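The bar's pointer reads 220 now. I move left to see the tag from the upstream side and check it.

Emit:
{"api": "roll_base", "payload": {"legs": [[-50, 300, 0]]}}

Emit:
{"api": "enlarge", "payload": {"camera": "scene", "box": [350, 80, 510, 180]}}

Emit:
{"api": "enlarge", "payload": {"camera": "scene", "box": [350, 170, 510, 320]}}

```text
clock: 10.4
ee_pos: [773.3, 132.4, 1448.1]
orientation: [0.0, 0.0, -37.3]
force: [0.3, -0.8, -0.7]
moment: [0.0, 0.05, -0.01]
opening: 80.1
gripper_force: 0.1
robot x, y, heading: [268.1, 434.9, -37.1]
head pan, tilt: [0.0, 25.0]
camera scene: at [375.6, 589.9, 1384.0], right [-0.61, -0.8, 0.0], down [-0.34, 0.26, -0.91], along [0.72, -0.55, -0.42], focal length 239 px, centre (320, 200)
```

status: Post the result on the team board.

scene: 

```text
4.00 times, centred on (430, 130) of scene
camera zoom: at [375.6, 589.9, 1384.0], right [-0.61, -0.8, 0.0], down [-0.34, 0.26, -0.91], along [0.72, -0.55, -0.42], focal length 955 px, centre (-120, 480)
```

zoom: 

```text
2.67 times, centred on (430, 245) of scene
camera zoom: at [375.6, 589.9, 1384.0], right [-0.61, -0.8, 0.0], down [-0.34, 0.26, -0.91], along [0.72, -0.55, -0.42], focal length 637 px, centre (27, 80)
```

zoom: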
........
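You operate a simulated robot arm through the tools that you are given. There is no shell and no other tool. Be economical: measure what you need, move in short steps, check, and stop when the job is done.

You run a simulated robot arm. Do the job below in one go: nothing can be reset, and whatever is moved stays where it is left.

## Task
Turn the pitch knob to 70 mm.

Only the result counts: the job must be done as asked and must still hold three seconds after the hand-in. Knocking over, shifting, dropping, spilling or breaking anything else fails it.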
........
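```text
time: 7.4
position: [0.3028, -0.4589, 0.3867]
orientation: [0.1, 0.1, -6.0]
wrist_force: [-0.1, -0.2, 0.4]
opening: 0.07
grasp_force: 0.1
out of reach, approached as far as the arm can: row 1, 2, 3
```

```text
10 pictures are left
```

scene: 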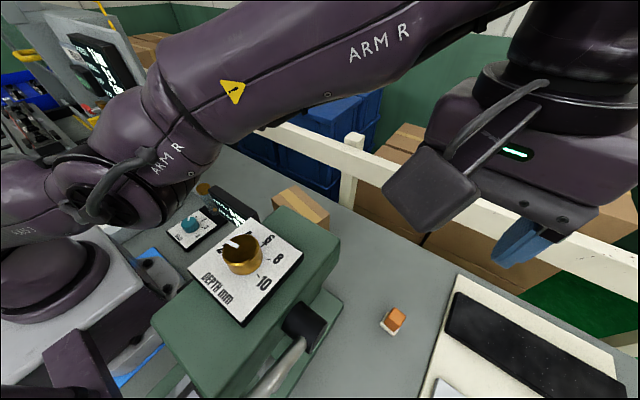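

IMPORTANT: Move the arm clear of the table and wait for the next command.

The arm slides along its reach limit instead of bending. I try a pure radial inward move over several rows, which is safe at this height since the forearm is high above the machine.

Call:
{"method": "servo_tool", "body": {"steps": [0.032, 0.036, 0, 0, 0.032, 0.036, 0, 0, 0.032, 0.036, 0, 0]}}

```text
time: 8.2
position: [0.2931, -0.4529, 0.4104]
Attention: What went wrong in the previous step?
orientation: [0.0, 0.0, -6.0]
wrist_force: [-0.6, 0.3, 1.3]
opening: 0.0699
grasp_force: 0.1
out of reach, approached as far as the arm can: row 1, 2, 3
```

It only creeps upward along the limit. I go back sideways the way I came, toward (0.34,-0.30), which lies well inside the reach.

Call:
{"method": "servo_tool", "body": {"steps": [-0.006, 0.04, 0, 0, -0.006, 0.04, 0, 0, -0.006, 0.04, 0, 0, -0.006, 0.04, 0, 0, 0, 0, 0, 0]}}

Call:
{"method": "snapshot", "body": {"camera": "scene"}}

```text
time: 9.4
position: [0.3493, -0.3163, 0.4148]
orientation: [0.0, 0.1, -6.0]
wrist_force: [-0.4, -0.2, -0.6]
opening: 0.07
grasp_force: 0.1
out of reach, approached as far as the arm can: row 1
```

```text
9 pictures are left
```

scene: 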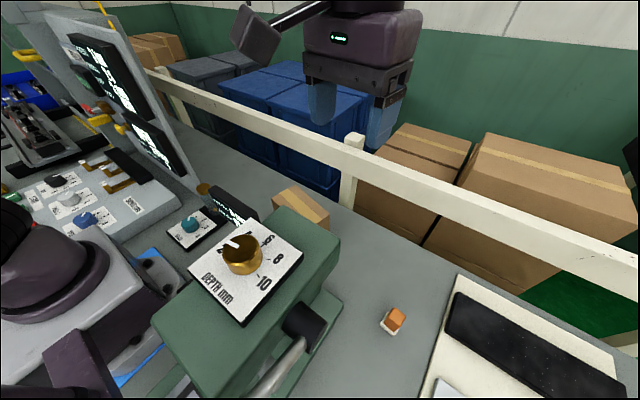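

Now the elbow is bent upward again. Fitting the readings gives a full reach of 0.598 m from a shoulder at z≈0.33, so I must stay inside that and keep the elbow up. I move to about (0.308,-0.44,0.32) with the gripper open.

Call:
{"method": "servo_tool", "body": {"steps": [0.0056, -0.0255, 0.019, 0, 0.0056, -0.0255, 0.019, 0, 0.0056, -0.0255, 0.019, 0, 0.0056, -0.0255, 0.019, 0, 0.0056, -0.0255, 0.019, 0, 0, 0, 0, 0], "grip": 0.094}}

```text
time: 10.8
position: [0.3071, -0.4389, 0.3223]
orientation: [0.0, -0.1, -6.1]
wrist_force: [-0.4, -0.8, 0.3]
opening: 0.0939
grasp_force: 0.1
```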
........
▶ PROBLEM DESCRIPTION
Gather up, from the records above, each line where the word "done" appears.

▶ ANSWER TO THE EXERCISE
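You operate a simulated robot arm through the tools that you are given. There is no shell and no other tool. Be economical: measure what you need, move in short steps, check, and stop when the job is done.
Only the result counts: the job must be done as asked and must still hold three seconds after the hand-in. Knocking over, shifting, dropping, spilling or breaking anything else fails it.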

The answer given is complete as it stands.